We found a sunny spot in the front lawn and plowed it up. After arranging the boxes we started sifting soil, compost and sand. The sifter is 1/2” hardware cloth nailed to a two foot square frame laid over a wheelbarrow.
Leaf mold was laid in the bottoms and the sifted mix filled the frames about eight inches deep. Into this we added a little lime, kelp, crushed eggshells and colloidal phosphate. This is stirred in and then left alone.
After setting a few days I raked the soil around to disturb sprouting weeds, and proceeded to plant them. Shallow turrows were made about three inches apart and tiny tomato and pepper seeds were placed an inch apart in the rows. Small cedar stakes were labeled with the varieties and then I firmed the soil over the rows with the palm of my hand.
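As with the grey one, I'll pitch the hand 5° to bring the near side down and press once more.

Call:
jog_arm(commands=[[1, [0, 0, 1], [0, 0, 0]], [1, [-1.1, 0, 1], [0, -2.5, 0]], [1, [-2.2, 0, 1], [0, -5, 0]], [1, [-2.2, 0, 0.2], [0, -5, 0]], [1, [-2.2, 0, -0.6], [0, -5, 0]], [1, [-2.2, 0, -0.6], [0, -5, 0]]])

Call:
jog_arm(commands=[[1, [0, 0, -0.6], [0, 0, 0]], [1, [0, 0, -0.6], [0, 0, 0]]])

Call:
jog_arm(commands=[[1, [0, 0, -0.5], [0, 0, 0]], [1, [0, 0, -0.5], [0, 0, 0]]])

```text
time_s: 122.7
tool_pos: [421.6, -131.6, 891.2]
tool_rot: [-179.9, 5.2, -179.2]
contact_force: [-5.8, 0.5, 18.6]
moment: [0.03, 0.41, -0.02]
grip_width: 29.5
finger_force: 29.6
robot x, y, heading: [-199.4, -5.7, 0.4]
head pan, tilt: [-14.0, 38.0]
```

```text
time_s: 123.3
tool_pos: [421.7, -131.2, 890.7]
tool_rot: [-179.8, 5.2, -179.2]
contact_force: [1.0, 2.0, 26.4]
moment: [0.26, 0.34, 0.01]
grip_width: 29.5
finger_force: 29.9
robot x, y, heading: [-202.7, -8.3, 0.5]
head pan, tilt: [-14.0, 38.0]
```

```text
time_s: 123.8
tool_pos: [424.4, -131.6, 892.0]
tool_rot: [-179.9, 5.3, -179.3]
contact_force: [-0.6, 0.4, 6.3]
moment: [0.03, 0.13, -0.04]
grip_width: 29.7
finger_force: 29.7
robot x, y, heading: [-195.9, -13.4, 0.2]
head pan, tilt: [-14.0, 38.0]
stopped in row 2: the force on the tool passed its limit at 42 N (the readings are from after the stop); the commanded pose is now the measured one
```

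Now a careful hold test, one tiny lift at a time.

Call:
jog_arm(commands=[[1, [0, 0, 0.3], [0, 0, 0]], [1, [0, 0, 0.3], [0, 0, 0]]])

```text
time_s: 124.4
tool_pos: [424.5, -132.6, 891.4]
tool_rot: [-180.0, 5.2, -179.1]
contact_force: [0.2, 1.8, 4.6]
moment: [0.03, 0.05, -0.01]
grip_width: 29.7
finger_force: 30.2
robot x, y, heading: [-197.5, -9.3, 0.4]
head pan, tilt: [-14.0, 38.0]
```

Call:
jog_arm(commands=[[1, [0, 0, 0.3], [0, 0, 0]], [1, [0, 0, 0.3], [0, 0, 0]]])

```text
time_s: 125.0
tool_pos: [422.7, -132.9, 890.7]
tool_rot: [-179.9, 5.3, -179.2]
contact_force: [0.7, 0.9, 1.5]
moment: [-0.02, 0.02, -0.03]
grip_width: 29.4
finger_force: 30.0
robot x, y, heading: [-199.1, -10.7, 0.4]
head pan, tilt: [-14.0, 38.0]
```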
I watered them with rainwater. Rain falls down from the sky, and is different from spring water, which flows horizontally. Well water is brought upward from below. I’ve heard rainwater is best for plants, and it makes sense, but I’ve never done experiments using different kinds of water.
We mulched around the south-facing cold frames with wood chips, to keep weeds down. I think the grass and wood look better than a plastic hoop house. If we had dug them deeper and put a foot of horse manure in the bottoms, the composting manure would heat up and they’d be called hot beds.
They’ll be kept watered until our seeds sprout. Then we’ll have to keep a close eye on them, weeding and watering as necessary. In six to eight weeks we will have plenty of plants to transplant out in the garden.
Every year is a new garden, even when you grow things the old fashioned way. Every season is different, with new failures and new successes. Although organic, local food is now in the news, I consider it to be the good old way.